Passage shown:
- - -

Do swojej szkoły chodzili w szabas

W niezwykłym dokumencie „Perecowicze” wspominają najlepszą żydowską placówkę oświatową w powojennej Polsce

Publikacja: 04.09.2009 23:53

Żyją w Izraelu, Stanach Zjednoczonych, Kanadzie, Anglii, Szwecji, Danii, Belgii. Nieliczni zostali w Polsce. To uczniowie zlikwidowanej w 1969 roku łódzkiej szkoły imienia Icchoka Lejba Pereca.

„Kochałam swoją szkołę”, „To była moja miłość, mój dom, moje życie”, „To była moja rodzina”... Całe dnie spędzali w budynku przy Kilińskiego 49, potem na Więckowskiego 13, gdzie już była sala gimnastyczna i świetlica. A i tam, i tu obowiązkowe drugie śniadanie. Ważne, bo do Pereca nie chodziły dzieci z zamożnych rodzin, „dzieci inteligenckie, z rodzin lekarzy uczyły się w szkołach polskich”.

„Szkoła chroniła nas przed światem zewnętrznym” – czasem nieprzyjaznym, niekiedy wrogim. Na początku wolną od zajęć mieli sobotę. Gdy w niedzielę rano wsiadali do tramwaju z tornistrami na plecach, od komentarzy aż huczało. Rodzice poprosili więc, żeby lekcje odbywały się tak jak w innych szkołach, dla bezpieczeństwa dzieci.

[wyimek]Ten jeden film mówi więcej o Marcu ’68 niż wszystkie inne zrealizowane wcześniej[/wyimek]

Dorastali wraz ze szkołą, w latach 60. było to już 27. Liceum Ogólnokształcące im. Pereca. Tak głosił napis na tarczach szkolnych, noszonych „na gumkę”, by w każdej chwili można było je zdjąć.

Wstrząs przyszedł w 1967 roku, gdy towarzysz Wiesław odkrył w Polsce piątą, żydowską kolumnę. „Nie rozumiałam, co to znaczy być Żydem, pytałam, czy Żydem jest nasz kot”, „Nie chciałem wtedy być Żydem w Polsce”, „Bardzo nie chciałam wyjeżdżać, tu był mój kraj, a nas wyrwano z korzeniami”, „To wielka różnica wyjechać z wyboru czy być wyjechanym”.

Zaczęło brakować uczniów i w końcu dyrektor Jakub Blumendfeld tak jak stworzył szkołę, tak musiał ją zamknąć.

- - -

Instruction 1: Set down the lines from the one containing "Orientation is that" to the one containing "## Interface", both lines included, exactly as they stand and with no other lines.
Instruction 2: Resume the passage shown where it left off.

Dataset section:
- - -

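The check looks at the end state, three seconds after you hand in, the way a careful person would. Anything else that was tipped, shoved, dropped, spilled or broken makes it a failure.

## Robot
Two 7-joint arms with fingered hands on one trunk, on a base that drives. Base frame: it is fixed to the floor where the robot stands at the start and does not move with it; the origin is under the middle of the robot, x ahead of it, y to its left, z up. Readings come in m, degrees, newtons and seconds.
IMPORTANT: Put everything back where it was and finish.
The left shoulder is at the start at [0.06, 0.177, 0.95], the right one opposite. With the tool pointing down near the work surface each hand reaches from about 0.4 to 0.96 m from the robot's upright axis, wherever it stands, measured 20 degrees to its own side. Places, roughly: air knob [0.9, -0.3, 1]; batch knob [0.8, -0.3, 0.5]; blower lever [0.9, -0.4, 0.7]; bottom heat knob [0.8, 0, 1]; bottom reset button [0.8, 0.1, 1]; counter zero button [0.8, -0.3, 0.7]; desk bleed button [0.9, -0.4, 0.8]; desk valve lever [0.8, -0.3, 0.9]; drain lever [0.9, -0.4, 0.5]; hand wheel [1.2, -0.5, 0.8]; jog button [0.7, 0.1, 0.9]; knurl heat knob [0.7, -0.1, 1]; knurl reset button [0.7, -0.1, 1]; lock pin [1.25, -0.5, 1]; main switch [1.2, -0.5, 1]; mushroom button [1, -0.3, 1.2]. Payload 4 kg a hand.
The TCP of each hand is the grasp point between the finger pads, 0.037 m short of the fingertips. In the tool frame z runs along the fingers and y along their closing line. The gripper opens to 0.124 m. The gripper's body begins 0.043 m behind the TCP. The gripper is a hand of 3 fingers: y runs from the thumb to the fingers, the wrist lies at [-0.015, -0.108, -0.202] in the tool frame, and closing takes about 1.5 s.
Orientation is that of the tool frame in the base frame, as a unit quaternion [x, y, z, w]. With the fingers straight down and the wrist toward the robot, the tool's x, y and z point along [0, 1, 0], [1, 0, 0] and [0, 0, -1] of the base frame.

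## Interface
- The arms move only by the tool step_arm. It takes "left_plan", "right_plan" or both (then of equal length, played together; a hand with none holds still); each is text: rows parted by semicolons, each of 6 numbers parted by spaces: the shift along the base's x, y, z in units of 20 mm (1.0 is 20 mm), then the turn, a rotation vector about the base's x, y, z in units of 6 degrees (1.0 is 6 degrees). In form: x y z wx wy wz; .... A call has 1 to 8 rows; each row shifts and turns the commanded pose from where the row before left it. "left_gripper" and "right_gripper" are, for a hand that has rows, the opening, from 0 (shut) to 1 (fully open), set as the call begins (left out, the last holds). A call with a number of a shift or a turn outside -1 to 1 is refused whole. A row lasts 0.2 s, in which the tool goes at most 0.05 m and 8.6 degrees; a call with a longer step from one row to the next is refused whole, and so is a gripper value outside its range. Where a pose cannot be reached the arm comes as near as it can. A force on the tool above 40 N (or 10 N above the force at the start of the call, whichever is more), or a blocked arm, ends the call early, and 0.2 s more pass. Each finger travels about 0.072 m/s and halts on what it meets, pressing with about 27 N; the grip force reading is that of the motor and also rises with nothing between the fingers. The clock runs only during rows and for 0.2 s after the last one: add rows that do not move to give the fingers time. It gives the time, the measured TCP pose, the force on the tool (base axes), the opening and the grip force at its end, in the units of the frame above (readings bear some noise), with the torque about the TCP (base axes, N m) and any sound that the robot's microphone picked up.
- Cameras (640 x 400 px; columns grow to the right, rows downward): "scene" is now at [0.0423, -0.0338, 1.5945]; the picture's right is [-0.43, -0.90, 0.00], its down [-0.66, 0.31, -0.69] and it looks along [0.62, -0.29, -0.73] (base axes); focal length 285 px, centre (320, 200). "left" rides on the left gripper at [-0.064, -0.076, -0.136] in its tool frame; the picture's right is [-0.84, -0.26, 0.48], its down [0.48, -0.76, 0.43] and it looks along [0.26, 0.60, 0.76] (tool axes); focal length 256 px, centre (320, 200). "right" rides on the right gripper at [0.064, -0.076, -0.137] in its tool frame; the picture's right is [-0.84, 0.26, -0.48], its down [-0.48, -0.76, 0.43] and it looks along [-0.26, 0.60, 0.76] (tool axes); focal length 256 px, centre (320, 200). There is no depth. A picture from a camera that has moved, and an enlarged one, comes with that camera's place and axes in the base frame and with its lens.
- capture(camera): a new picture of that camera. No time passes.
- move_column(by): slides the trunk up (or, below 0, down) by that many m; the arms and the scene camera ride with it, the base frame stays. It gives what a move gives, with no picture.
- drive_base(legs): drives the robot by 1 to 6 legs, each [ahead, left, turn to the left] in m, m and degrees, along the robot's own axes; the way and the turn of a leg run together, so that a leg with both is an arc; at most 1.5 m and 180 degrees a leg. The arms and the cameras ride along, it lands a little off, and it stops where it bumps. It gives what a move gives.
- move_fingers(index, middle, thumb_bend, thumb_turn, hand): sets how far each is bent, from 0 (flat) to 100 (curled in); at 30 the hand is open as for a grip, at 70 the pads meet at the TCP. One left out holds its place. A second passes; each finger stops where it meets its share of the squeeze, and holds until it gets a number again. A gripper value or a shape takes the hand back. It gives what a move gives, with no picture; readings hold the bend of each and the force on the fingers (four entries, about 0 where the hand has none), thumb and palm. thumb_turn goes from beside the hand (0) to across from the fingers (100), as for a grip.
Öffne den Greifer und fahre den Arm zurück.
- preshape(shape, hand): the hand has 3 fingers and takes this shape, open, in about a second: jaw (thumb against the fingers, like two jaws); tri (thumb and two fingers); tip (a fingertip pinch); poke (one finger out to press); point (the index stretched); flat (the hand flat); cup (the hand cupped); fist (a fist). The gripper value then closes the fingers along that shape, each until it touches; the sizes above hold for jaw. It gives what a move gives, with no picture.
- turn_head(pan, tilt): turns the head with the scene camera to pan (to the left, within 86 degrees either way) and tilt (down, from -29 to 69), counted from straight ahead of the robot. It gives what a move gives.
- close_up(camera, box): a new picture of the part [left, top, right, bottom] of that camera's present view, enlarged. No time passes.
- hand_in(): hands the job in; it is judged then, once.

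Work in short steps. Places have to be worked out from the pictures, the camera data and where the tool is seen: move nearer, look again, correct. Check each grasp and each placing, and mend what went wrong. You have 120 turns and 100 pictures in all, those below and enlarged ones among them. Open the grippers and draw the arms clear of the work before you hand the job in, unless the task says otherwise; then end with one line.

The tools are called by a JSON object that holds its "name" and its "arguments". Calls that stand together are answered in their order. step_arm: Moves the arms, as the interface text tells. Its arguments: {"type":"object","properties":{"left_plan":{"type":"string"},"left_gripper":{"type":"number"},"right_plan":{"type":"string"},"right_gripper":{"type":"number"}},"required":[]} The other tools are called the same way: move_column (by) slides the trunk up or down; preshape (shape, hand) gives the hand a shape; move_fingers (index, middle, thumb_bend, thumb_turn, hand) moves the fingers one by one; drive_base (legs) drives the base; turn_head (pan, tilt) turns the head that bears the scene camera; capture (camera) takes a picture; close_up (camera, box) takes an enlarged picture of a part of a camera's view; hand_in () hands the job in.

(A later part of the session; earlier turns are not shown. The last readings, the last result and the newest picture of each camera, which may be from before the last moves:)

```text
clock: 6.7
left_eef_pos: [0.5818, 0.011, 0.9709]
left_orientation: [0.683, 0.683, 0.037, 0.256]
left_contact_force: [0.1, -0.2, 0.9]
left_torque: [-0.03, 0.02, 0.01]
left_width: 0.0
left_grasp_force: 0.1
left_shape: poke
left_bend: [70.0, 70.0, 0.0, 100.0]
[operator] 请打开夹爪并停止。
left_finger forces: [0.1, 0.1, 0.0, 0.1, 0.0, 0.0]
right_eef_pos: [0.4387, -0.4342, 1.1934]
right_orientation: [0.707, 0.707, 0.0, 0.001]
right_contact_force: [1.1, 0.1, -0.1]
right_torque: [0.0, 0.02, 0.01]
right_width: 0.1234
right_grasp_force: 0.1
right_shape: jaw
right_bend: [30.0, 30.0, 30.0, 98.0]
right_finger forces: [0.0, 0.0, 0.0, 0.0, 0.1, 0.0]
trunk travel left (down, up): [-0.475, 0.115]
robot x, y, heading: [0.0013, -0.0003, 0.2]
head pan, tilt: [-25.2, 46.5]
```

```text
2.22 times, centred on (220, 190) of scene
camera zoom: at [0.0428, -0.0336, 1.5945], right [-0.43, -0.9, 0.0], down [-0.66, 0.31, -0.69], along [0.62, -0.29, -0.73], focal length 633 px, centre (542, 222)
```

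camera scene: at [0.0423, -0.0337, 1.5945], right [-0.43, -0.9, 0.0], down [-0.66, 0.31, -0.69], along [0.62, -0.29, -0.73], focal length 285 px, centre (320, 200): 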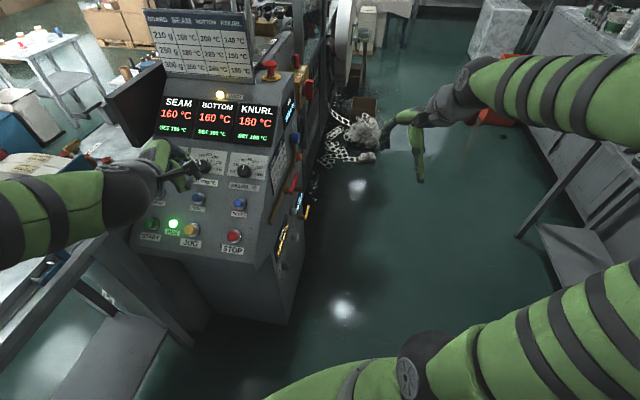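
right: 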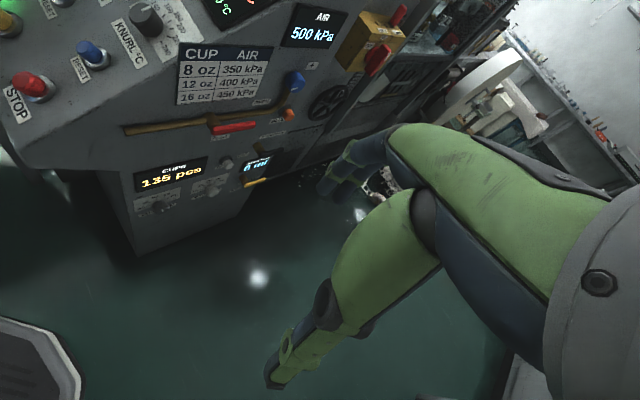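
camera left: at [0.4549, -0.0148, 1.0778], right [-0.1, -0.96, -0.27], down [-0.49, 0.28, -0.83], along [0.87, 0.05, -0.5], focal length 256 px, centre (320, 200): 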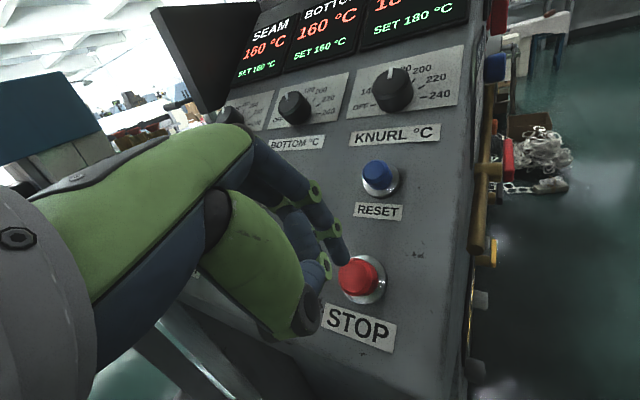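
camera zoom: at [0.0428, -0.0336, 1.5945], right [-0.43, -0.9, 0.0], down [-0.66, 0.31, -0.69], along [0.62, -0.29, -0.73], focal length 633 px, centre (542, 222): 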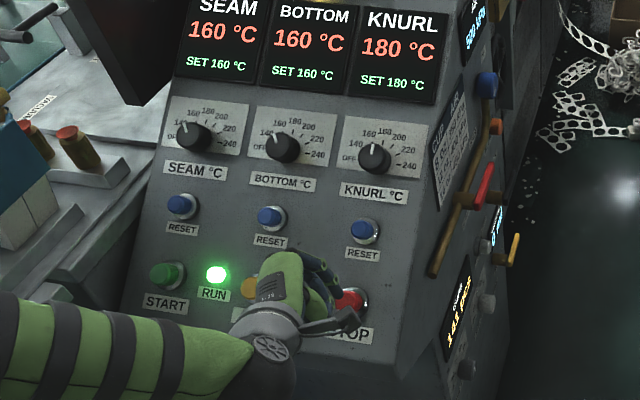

- - -

Final answer 1:
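Orientation is that of the tool frame in the base frame, as a unit quaternion [x, y, z, w]. With the fingers straight down and the wrist toward the robot, the tool's x, y and z point along [0, 1, 0], [1, 0, 0] and [0, 0, -1] of the base frame.

## Interface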

Final answer 2:
Perecowicze rozpierzchli się po świecie, ale to tylko zacieśniło ich związki, korespondują ze sobą, spotykają się. A teraz przyjeżdżają do Łodzi, także po to, by odwiedzić tych nauczycieli, którzy tu zostali: panią Kwiatkowską, która nauczyła ich polskiej poezji i wpoiła romantyzm, panią Wandę Minich od fizyki, w której kochali się chłopcy, pana Wasiołka (zmarł w zeszłym roku) od prac ręcznych, prawdziwego artystę. Mówią: „Tej szkole zawdzięczamy, że wyrośliśmy na porządnych ludzi”.

Twórca filmu „Perecowicze” Sławomir Grünberg wykonał wielką pracę, przeprowadził setki rozmów, docierając nie tylko do tych, którzy odwiedzają Łódź, ale także i do tych, którym z uczuć do Starego Świata pozostał jedynie gniew.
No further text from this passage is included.